Likewise, Manish Chourasia, managing director at green bank Tata Cleantech Capital, a joint venture between Tata Capital and the International Finance Corporation (IFC), says that the Adani hit is “not impacting the sector at all”.

The renewables sector and the manufacturing ecosystem in India have a number of players that are supported by a “fairly transparent and progressive regime”, and the auction process for PV deployment has attracted plenty of foreign players who are implementing projects in the utility-scale and commercial and industrial (C&I) sectors.

“A lot of them have plans to go into solar manufacturing,” adds Chourasia. “So I don’t think the Adani news has impacted the renewables sector.”

Back in December, Adani said it intended to add 2GW of ingot and wafer capacity by the end of 2023 and scale up to 10GW by 2025. It established the first gigawatt-scale module assembly plant in India back in 2016 and ramped up its annual production capacity of solar PV cells and modules to 4GW in 2022.

Domestic manufacturing impact

Moreover, it’s not just Adani in the PV manufacturing space, since other Indian heavyweights have come out with intent to build big PV plants including ReNew Power and Tata to name a few. It’s not even clear yet whether Adani’s own manufacturing plans will be delayed or not.

“I don’t think it’s going to impact their manufacturing,” says Chourasia. “They have won a manufacturing-linked tender, so we’ll have to wait and see how they implement it. But then I think the market is much more diversified.”

Chourasia compares India’s current attempts to support domestic PV manufacturing with its historical push for automobiles.

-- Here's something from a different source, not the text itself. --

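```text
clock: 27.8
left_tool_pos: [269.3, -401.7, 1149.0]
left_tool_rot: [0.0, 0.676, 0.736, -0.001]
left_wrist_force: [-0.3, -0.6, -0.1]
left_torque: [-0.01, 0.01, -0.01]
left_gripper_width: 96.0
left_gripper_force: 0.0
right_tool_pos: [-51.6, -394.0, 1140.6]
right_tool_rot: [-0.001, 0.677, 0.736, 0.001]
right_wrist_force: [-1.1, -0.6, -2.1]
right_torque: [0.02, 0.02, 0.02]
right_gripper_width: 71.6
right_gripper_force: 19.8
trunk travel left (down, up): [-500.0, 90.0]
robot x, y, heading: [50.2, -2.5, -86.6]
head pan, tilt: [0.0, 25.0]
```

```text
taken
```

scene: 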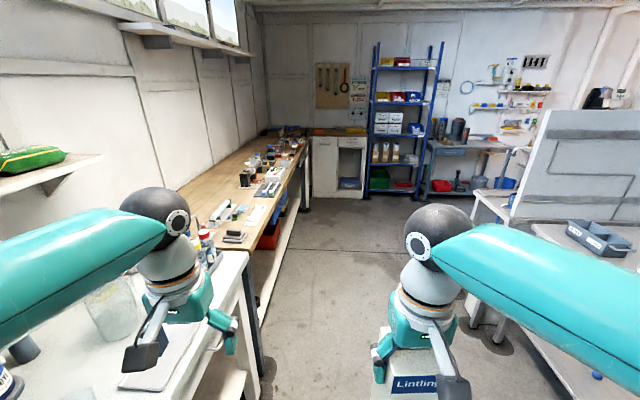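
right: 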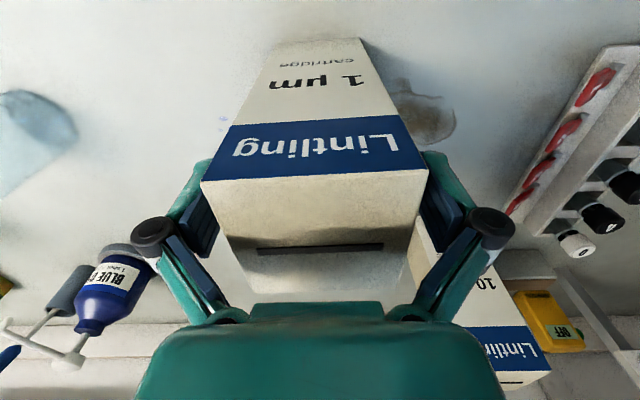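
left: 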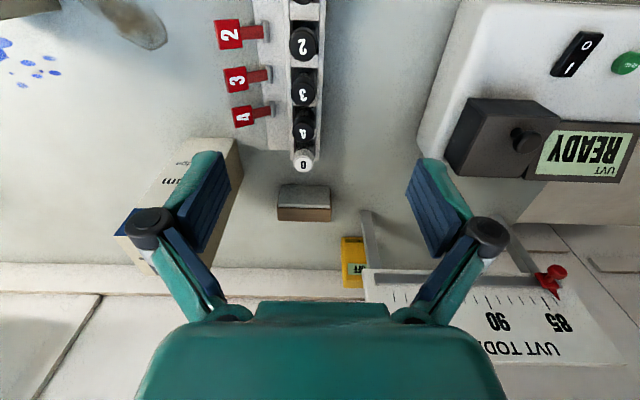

At one point, India imported most of the components used for the automobile sector, but due to government initiatives, India created a robust automobile component manufacturing ecosystem to the point where it now exports these components.

With a similar vision for solar components and batteries, India started with a safeguard duty on PV modules to protect the domestic manufacturers, followed by Customs Duty.

“Now, they have realised that this is not enough,” says Chourasia. “So, they have come out with production-linked incentives for modules for cells, even for the polysilicon manufacturing.”

On top of this there was also a concern (according to several human rights advocacy groups’ reports in 2022) that a lot of panels coming from China were involving forced labour, Chourasia adds, so the Indian government came out with an approved list of module manufacturers, known as the ALMM, but the domestic manufacturing capacity was not large enough yet to serve the appetite of project developers in India so the ALMM’s implementation was postponed for one year to 31 March 2024, not for two years as originally announced.

“There was a mismatch between their whole intent to make India a manufacturing hub and the reality that you also have to put the plants in operation,” says Chourasia. “If you don’t have the modules and the domestic ability is not there to create the modules then, obviously, there will be interim issues.

“Ideally, they should have come out with production-linked incentives earlier. And after some time, they should have come out with the ALMM. They didn’t time it well, but now they’re correcting it.”

PV Tech Premium reached out to Adani multiple times but did not get a response.